In a country that pretends to teach everyone else how to combat terrorism and is subjecting its own citizens to countless security measures for that supposed reason, both the FBI and the Department of Justice's anti-terrorist prosecutors have not found any reason to take action against the paramilitary group or the individual who exposed it, or the accomplices he identified.
On July 19, 2006, FBI special agent Omar Vega and his colleague, Jorge L. González of the Miami Police, both on the state of Florida's Joint Terrorism Task Force, visited Cuban-American José Antonio Llama, alias "Toñín," a former director of the Cuban-American National Foundation (CANF) in his home.
Despite the serious nature of a confession by Llama on June 22 in an interview with The Miami Herald newspaper, Vega and González were satisfied with listening to him. They noted that he wanted to sue the CANF for fraud (which never happened) and that he had nothing else to say apart from what he had already told the newspaper.
Neither of the two agents ever showed the least intention of taking Llama to court.
None of the CANF members fingered by Llama in this gigantic conspiracy to commit acts of terrorism - including bombing Havana's Plaza of the Revolution during a mass demonstration - was ever questioned with respect to the events described.
More than 18 months after those events and in the light of what is known about the stance taken by the U.S. justice system toward anti-Cuban terrorism, we must come to the conclusion that the visit to Llama had two purposes: one, to neutralize his actions against the CANF; and two, to collect any information that he might have about the CANF's ties to terrorism with the goal of evaluating any danger to the support mechanism for the use of terror against Cuba, promoted by the U.S. government itself.
One detail confirms it all: Vega and González are the same investigators who were in charge of the case of Santiago Alvarez and Osvaldo Mitat, limited to charges of illegal weapons' possession, when it was well-documented that Alvarez is one of the most dangerous elements in Luis Posada Carriles' terrorist gang, guided and financed for years by the CANF "paramilitary group" itself.

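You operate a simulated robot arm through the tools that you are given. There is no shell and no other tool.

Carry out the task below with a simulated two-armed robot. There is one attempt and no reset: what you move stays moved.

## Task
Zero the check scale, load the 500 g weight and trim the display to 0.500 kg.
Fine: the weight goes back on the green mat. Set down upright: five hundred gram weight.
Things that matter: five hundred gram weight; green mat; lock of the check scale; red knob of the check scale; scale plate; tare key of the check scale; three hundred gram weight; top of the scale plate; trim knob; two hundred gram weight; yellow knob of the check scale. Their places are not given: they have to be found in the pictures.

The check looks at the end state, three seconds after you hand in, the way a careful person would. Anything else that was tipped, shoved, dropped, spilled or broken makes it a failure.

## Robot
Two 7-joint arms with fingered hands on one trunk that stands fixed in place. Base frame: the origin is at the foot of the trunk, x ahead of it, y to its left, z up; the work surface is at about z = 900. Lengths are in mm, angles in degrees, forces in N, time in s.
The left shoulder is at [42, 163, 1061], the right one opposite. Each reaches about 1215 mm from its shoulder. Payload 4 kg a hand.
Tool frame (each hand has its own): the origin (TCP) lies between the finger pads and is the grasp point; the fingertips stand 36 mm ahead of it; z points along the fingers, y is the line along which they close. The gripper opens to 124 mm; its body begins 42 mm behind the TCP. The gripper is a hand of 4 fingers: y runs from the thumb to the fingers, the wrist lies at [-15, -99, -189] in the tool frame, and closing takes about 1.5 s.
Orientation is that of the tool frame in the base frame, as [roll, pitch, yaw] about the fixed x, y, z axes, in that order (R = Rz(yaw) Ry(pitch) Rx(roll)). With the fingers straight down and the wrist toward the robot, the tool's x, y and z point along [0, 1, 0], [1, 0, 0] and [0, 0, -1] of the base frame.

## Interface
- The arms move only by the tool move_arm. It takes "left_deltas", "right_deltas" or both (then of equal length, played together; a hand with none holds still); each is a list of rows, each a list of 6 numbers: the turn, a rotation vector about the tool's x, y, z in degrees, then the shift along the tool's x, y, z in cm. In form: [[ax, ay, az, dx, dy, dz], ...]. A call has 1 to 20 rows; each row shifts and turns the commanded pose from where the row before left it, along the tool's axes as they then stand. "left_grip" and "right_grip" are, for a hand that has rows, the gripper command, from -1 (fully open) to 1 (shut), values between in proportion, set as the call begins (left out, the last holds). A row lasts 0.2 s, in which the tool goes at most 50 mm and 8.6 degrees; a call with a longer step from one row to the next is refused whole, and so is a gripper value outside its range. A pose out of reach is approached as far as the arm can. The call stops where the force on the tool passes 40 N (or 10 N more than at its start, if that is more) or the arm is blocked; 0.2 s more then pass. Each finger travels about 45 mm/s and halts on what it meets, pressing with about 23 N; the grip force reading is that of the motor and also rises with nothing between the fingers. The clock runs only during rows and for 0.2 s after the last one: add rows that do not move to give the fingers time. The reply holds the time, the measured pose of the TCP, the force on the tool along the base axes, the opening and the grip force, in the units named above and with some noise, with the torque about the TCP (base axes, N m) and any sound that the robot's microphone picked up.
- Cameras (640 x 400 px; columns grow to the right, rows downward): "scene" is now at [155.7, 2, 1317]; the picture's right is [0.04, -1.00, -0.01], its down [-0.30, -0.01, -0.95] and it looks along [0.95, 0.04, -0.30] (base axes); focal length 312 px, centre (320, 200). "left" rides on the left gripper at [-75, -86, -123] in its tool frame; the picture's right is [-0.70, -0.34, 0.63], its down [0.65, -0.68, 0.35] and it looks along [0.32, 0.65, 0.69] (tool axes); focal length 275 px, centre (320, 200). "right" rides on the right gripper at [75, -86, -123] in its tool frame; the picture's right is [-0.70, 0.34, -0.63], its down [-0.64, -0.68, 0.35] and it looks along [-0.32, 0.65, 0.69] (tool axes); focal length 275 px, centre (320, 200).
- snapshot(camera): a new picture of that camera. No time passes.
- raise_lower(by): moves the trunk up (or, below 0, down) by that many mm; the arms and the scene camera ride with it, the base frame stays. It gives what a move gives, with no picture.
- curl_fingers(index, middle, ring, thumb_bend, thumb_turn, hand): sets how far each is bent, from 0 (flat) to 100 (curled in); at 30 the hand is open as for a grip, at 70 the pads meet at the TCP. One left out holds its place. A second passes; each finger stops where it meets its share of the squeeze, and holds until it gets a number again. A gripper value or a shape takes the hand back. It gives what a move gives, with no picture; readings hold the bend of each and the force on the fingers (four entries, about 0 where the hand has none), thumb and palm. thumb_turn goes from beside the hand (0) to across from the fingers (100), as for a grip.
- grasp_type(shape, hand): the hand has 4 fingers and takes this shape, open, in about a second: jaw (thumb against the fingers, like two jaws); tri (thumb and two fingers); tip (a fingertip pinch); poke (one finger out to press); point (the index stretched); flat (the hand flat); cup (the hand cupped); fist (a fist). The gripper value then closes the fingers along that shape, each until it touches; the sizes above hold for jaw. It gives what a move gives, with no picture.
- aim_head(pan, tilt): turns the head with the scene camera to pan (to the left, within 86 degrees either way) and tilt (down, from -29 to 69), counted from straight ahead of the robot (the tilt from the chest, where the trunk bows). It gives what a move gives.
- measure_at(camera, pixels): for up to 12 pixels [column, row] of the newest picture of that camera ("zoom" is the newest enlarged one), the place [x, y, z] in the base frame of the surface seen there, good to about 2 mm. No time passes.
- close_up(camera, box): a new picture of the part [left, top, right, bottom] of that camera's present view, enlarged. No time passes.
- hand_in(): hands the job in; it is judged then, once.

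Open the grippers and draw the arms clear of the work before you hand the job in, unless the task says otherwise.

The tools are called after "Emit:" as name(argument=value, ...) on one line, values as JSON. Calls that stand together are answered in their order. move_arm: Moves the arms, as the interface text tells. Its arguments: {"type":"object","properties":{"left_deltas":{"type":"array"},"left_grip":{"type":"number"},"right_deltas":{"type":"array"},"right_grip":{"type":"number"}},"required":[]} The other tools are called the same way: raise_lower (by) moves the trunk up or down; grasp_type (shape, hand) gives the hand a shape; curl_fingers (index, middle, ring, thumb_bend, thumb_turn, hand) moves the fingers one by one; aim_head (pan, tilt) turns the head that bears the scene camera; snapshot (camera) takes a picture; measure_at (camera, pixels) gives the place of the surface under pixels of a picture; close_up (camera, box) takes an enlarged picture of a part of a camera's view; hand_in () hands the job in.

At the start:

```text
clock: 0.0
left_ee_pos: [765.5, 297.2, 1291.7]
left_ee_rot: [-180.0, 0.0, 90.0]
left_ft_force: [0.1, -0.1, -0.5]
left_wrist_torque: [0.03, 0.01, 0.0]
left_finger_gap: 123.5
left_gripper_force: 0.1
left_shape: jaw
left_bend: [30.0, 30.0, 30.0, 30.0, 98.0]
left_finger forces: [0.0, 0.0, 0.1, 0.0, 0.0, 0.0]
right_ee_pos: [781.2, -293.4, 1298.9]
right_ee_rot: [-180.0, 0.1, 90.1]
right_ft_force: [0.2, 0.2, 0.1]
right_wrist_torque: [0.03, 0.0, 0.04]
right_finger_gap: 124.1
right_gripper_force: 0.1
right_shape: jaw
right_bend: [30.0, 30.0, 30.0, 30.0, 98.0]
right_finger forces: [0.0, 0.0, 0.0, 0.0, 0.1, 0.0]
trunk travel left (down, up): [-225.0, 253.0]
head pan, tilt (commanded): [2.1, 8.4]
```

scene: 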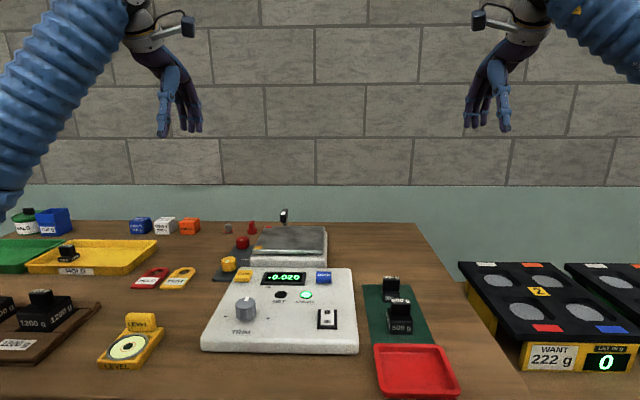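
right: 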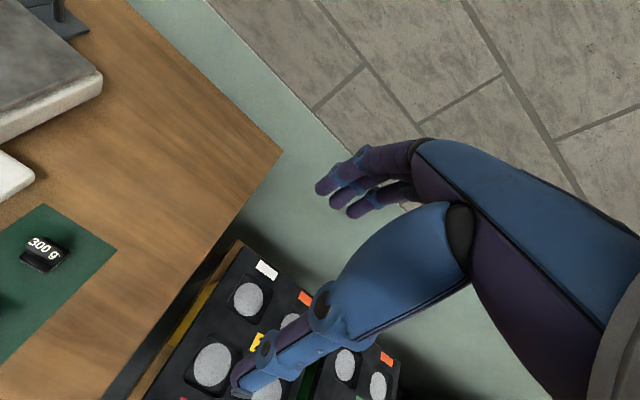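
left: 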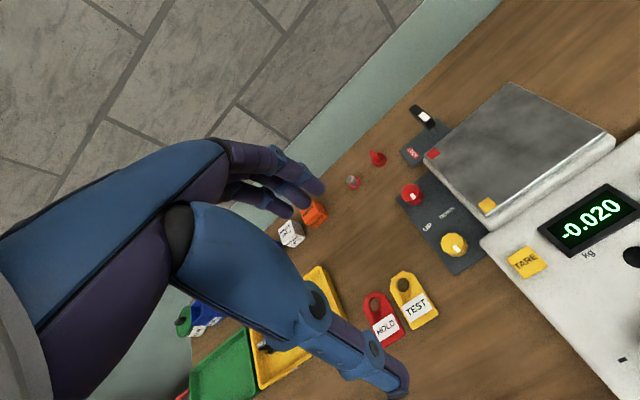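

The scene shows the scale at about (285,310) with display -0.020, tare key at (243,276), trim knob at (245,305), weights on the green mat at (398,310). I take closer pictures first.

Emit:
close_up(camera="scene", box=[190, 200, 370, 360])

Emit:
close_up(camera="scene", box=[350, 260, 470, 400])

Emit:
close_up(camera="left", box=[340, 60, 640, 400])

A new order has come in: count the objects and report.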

Years before Llama's statement to the Herald, Posada had already confessed to The New York Times in articles published on July 11 and 12, 1998 that the CANF had sponsored his terrorist campaign against tourist facilities in Cuba without the FBI intervening in Miami to counteract the activities of that organization.
Even more scandalously, U.S. Congressman Charles Rangel, a New York Democrat, specifically requested in letters dated July 13 and addressed to Attorney General Janet Reno and Charles Rossotti, Commissioner of the Internal Revenue Service, an investigation into the legality of the CANF's activities. He also called for influential Congressman Bill Archer to review the CANF's status as a non-profit organization.
Neither of these investigations ever happened.
Llama's confession, as well as Posada's, are just two events in a long succession of scandals ignored by the U.S. media that show the complicity of U.S. authorities, that country's political police and its intelligence services regarding anti-Cuba terrorism.
Likewise, on August 26, 1998, prosecutors forgot to include Francisco "Pepe" Hernández Calvo on the list of defendants implicated in the terrorist plot involving La Esperanza yacht in Puerto Rico, right before the trial was to begin in Miami. They were all acquitted for "lack of evidence."
That was also how, via an order from President George Bush Sr., Orlando Bosch was freed from prison in November 1987; how a similar decision by George Bush Jr. likewise freed José Dionisio "Bloodbath" Suárez Esquivel and Virgilio Paz Romero in July 2001; and how the president of Panama pardoned and freed Luis Posada Carriles from prison in August 2004, which led to his return to his mafia-filled Miami.
Meanwhile, Venezuela continues to wait for an answer to its extradition application for Posada Carriles, the most dangerous terrorist on the continent, and the Cuban Five, who risked their lives to penetrate that criminal network, remain imprisoned in the United States.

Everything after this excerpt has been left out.